Just finished my freehand mirror alphabet, It can be written in both directions...
a cipher as "language"
˥˧I˧I˨I˨*˥꜌˥˧˥꜖*˥꜖˥꜖˥꜊*˥˧I꜔I˥-˥꜌I˨-
˥꜖˥˧˥꜖*˥˨I˩˥꜌˥꜊*ʭ˦˥꜌˥꜌ ˥˧a˥˧˥꜖-ʭ˦˥꜌-I꜔I˥-˥꜌I˨-ʕʖ<> ˥˨˥꜖˥꜖˥꜊*˥꜖˥꜔-˥꜌I˨-I꜔I˥-˥˧˥꜖˥꜔ ꜑˦ʭ꜈˥꜖˥꜒*I˩˥꜌˥꜊*˥꜊˥꜖-˥꜌I꜖-I꜔I˥-˥˨˥꜌˥˧˥꜖*ʕʖ<>
hmm, It's a lot easier to read in a fixed width font and prettier when I can format the words into blocks, but this says something along the lines of:
my name is (omitted)
I think that a cipher is interesting as a language
This was a fun little project I did because of my constant world building efforts. I reached the point where the culture I had would benefit from having a written language, and I wanted something that could be spoken, followed consistent rules, gave some impression of the ideology of the peoples behind its development and looked good.

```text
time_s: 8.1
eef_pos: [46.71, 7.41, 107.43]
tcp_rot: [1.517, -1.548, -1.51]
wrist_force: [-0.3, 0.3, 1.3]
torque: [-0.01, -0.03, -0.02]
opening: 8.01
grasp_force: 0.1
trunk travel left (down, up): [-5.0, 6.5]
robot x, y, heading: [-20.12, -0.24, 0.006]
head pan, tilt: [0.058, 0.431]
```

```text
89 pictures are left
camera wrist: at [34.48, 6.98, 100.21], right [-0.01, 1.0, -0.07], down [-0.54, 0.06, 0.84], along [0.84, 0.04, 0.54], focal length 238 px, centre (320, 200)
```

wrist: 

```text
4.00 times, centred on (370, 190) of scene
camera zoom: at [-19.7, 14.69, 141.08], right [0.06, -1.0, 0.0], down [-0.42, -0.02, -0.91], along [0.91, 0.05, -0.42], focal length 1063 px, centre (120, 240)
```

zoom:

it's something of a pain in the ass to speak, actually, and I can't really write down a phonetic version because some of the symbols translate into body language rather than spoken word. literally translated from the spoken words only, the above reads: "*name* think cipher interest language" which sounds dumb.
thankfully It no longer takes me five minutes a word because I built a nifty python "translator" that does all the heavy lifting.
I'm proud of it because of the way you can achieve bluntness, vagueness and poetry with ease; the tone is super obvious and malleable.